Ten inicjał najczęściej oznacza płytę długogrającą. Gdy doda się do tego skrótu liczbę 3, to będziemy mieli Listę Przebojów Trójki. Jednak pewna Amerykanka wyglądająca jak młody Bob Dylan, postanowiła sobie nadać taki pseudonim. Naprawdę nazywa się Laura Pergolizzi i chociaż tworzy od 2001 roku, dopiero teraz przebiła się do słuchaczy ze swoim czwartym wydawnictwem.
To gitarowe granie, chociaż pamięta się z niego… gwizdy. Tak było w przypadku singlowego utworu tytułowego i „Other People”. Zaczyna się jednak niemal onirycznie, bo tak trzeba nazwać „Muddy Waters” ze stonowaną perkusją oraz etnicznymi wokalizami w tle. Szamańska robota, a mieszanie gatunków staje się powoli normą. Zapętlona perkusja i klaskanie w „No Witness”, skręty w bardziej popowe rewiry (klawisze w skocznym „Up Against Me”) czy bardzo delikatne, wręcz przestrzenne riffy („Tightrope”), wplecionymi smyczkami („Other People”).
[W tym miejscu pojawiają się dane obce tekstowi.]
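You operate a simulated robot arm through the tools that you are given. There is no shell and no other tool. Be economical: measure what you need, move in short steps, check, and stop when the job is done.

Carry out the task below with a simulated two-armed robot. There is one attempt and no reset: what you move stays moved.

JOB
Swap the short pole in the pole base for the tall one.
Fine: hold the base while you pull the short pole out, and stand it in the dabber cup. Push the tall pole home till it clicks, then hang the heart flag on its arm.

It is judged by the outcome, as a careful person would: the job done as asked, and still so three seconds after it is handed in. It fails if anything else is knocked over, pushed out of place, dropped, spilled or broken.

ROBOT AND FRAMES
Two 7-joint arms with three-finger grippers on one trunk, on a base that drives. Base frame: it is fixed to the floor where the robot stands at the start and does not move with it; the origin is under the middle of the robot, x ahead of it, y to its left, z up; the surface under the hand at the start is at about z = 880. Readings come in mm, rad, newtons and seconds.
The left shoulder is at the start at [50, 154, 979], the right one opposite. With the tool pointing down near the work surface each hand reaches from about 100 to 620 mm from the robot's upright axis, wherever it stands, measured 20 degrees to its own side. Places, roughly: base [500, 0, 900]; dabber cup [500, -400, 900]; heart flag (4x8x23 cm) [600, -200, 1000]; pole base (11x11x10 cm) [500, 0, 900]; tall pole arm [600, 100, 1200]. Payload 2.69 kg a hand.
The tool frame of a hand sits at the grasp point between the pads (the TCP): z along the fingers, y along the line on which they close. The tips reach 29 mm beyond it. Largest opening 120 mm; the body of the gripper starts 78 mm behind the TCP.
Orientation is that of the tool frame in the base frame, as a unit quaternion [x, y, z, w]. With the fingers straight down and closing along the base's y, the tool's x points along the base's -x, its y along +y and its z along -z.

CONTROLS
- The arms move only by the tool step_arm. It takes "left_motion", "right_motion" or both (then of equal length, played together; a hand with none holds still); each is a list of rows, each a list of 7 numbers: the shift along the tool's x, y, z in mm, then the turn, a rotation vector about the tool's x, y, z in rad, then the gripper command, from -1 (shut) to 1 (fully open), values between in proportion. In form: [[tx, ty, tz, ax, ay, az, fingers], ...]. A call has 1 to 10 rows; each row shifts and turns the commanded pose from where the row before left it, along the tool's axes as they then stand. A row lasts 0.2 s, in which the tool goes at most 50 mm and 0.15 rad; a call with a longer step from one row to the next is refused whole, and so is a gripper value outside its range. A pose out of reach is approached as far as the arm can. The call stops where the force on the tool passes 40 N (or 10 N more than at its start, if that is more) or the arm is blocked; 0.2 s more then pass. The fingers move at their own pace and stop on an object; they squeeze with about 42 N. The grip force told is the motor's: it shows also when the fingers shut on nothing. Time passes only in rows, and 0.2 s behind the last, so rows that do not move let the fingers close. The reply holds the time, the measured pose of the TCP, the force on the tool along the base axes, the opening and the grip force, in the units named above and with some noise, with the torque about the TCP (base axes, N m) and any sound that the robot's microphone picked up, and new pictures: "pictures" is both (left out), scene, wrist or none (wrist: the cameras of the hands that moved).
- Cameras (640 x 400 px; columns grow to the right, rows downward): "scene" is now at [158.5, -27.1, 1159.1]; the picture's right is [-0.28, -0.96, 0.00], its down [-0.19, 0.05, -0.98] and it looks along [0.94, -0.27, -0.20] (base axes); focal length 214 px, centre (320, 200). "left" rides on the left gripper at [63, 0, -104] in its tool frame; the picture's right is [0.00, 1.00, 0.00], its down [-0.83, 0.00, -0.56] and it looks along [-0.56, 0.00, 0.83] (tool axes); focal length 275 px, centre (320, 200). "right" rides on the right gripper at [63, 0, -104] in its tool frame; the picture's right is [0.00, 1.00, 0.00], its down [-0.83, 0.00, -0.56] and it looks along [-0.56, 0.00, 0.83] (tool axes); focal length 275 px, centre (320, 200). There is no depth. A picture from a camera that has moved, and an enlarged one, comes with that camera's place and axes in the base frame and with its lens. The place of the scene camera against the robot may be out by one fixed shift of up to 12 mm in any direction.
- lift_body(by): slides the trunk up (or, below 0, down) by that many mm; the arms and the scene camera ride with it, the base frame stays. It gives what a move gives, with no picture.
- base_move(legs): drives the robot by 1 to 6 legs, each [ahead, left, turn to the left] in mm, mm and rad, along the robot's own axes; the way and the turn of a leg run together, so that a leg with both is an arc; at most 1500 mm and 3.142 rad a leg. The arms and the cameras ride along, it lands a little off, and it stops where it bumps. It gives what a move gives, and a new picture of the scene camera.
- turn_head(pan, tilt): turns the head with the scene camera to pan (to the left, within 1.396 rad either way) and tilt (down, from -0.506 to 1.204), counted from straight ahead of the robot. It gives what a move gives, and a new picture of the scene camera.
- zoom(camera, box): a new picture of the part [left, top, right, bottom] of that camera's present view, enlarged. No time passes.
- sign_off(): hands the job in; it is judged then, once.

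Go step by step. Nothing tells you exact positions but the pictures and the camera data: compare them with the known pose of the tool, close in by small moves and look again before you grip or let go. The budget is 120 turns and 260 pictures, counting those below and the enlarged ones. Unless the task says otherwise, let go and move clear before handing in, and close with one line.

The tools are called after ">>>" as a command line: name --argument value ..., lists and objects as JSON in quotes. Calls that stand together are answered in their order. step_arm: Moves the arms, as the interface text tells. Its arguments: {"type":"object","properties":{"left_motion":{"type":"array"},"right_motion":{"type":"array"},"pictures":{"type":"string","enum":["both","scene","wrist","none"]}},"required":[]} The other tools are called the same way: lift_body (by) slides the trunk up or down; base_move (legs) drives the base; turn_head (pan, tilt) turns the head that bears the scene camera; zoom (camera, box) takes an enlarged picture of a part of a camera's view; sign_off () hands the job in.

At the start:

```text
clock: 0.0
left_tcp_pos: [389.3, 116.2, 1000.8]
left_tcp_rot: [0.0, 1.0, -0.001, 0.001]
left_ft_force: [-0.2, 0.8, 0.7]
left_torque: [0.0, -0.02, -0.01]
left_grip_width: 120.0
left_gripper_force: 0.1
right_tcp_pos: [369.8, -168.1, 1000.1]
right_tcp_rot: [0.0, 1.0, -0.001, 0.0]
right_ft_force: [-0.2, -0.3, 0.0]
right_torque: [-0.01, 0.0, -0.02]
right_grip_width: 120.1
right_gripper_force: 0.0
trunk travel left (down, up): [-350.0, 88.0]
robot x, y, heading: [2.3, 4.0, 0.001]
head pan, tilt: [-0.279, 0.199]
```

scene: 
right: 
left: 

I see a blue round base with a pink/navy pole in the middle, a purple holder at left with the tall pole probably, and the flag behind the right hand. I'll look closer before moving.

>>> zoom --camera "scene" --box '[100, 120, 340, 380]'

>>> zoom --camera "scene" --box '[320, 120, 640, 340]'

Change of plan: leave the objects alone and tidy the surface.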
Imponuje tutaj pomysłowa aranżacja poszczególnych utworów, gdzie pozornie proste instrumenty tworzą bardzo przyjemną całość jak w „Into the Wild” czy mroczniejsze „Strange” z chórem w tle.
Sam wokal Laury jest taki bardzo męski, wręcz chropowaty, dla wielu może być on nawet irytujący. Mi on nie przeszkadzał i nie psuł pozytywnego odbioru całości. Dziesięć piosenek, które płynnie i zgrabnie przechodzi z jednego nastroju w drugi, ale niespecjalnie zostaje na długo. Jednak jestem na tyle zaintrygowany, że czekam na następne dzieło LP.